0
$\begingroup$

I'm trying to merge 2 identical audio files. The Audio file is nothing more than white noise generated using MATLAB commands

block_len = 4096;
Y = wgn(block_len, 1, 5, 120, 'dBm', 'real');

Rather than generating a longer block of data, i would like to make a longer file by concatenating the block of 4096 samples.

Therefore I tried a simple,

datat = [Y;Y;Y;Y;Y];
soundsc(datat)

The output file is not smooth enough. There is an audible periodic pattern that indicates the multiple 'Y' segments. I believed this could be due to the imperfect combination at the beginning and End of each Y segment.

Therefore I added the lines

Y(1) = 0;
Y(end) = 0;

Concatenating after these still does not have a smoothness to it. I searched on stackoverflow and found this link.

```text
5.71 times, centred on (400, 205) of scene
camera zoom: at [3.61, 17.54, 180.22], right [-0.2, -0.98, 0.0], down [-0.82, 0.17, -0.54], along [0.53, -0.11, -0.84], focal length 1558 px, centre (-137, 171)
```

I tried the code based on the link above. I still can't get a smoothness to the white noise. What other methods can i try to make the sound as smooth as possible?

$\endgroup$
1
$\begingroup$

Rather than generating a longer block of data, i would like to make a longer file by concatenating the block of 4096 samples.

Bad idea. That means your noise becomes perfectly correlated with a period of 4096 samples, and that's definitely not white noise anymore, and you'll stand a realistic chance of noticing that audibly; depending on the sampling rate, that $\frac{f_\text{sample}}{4096}$ might be a directly audible frequency.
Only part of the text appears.